O’Hara: They let us into the comedy in the U.S. Because nobody’s threatened by comedians. We’re court jesters.

The idea of rich people having suddenly to survive without money is an old comedy trope. Recently it was the premise of “Arrested Development.” Your version feels a little warmer.

Levy: Right, but that’s been our whole thing; that’s what I love -- when you’re so immersed in the reality of what you’re watching that you can blur that line of is it funny or is it not funny. But the characters have to be genuine; they can’t just opt for a joke. There’s nothing tongue-in-cheek about anything anybody’s doing in this show. Once you step out of that reality box just one time, you’ve lost them. They’re saying, “Oh, I get it now -- it’s a funny show.”


“SCTV” had that too, I think. It was a sketch comedy, but you had characters with long relationships, all intertwined.

O’Hara: Bruno and Doctor Tongue.

Levy: Here again, the characters on “SCTV” were definitely on the broader side of things, but our approach to those characters was totally real. Woody Tobias Jr. and Tongue had a relationship that was incredibly real; Bittman and Lola had a relationship that was incredibly real. Floyd and Earl had a relationship that was incredibly real. Bob and Doug.

Levy: Bob and Doug. And it was all about just keep it grounded; if you keep it grounded you can take it as far as you want to take it, as long as you can justify everything coming out of the character’s mouth.


You’re writing the second season now.

Levy: Yes. And Daniel is really working the writers’room this year; taken a load off my lap, which is what I was hoping for. I read all the dailies, go in once a week. “Hi, how ya doin’? Want to have a coffee?”

The show has had high visibility in Canada.
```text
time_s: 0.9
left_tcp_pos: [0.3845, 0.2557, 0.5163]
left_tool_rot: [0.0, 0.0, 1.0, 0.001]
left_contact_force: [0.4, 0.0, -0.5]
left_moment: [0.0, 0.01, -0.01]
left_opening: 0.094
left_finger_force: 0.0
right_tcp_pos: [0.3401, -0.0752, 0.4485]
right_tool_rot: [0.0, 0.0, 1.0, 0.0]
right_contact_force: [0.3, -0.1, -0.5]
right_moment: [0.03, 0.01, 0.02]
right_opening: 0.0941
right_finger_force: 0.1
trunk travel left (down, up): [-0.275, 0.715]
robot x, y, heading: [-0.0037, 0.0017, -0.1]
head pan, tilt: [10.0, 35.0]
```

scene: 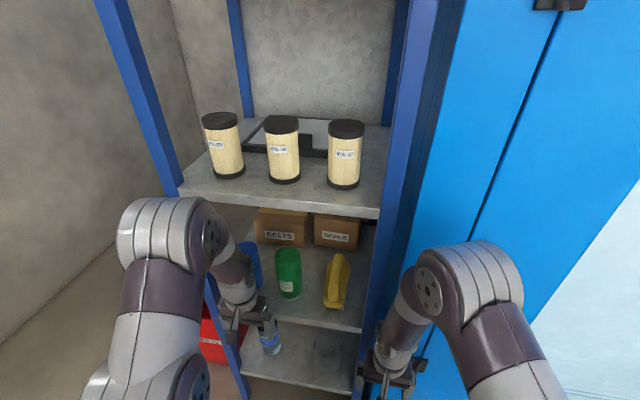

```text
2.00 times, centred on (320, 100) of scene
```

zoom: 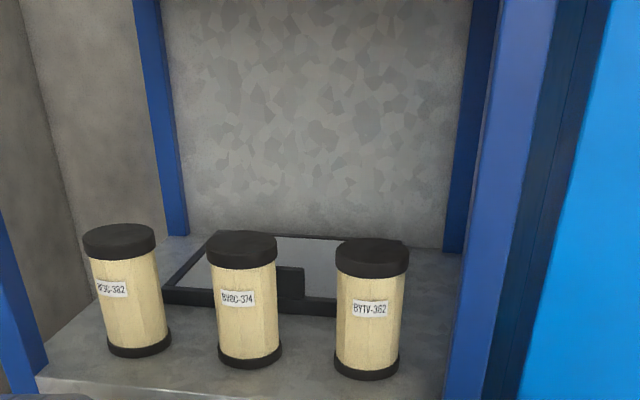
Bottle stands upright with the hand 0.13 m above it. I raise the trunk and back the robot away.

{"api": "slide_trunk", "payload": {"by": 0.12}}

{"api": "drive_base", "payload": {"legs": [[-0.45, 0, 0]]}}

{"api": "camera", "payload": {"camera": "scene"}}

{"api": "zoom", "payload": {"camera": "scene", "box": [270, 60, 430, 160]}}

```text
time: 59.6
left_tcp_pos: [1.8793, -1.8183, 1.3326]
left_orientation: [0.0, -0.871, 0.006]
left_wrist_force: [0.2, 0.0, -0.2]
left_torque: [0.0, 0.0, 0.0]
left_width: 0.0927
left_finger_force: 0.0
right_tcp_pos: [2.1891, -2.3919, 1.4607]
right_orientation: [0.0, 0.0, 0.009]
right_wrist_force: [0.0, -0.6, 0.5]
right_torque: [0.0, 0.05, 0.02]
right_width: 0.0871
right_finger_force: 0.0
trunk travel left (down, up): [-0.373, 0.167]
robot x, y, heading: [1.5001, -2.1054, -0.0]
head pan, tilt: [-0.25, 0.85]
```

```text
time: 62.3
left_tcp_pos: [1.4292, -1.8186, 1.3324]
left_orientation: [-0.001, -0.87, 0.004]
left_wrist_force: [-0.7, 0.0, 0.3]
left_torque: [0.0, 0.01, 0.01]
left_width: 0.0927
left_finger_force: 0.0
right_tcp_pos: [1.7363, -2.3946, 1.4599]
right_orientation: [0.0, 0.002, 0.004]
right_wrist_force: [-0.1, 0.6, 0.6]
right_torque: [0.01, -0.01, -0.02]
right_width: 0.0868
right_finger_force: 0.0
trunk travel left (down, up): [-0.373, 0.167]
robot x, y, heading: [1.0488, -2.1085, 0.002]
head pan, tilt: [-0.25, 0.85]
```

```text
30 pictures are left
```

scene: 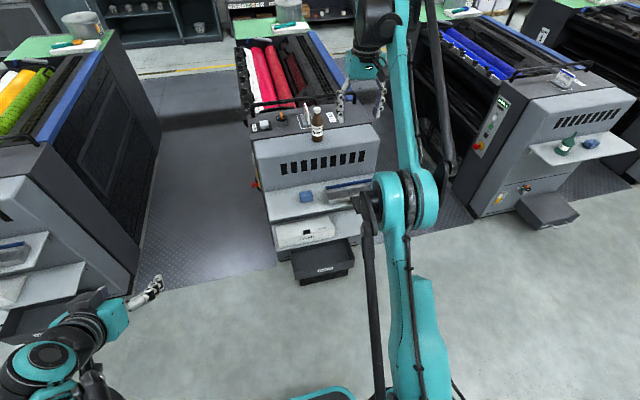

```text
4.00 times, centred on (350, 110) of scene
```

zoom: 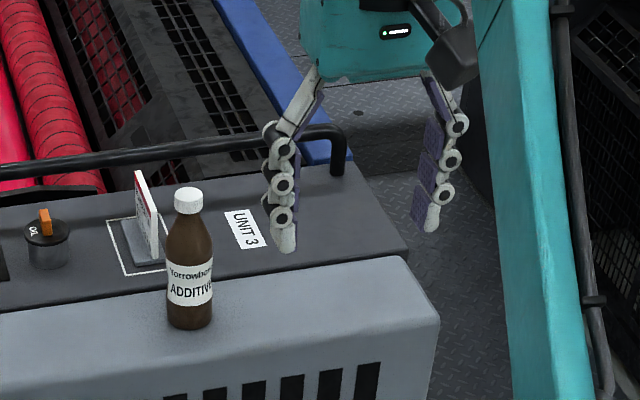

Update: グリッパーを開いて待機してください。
Levy: Yeah, CBC, the big network up there, and we got beautiful big numbers on our premiere. And the whole Twitter thing -- I love the Twitter thing. I’m now getting into Twitter. I actually put out a couple of tweets the night of the show, ‘cause you’re supposed to do that.


O’Hara: Daniel was tweeting during the [Canadian premiere], and he was telling Eugene to do some tweets.

Levy: I said, “Why would I be tweeting during the show?” I would think you’d rather be watching during the show than tweeting during the show. But that’s how they live their lives now.

O’Hara: These kids today and their attention spans.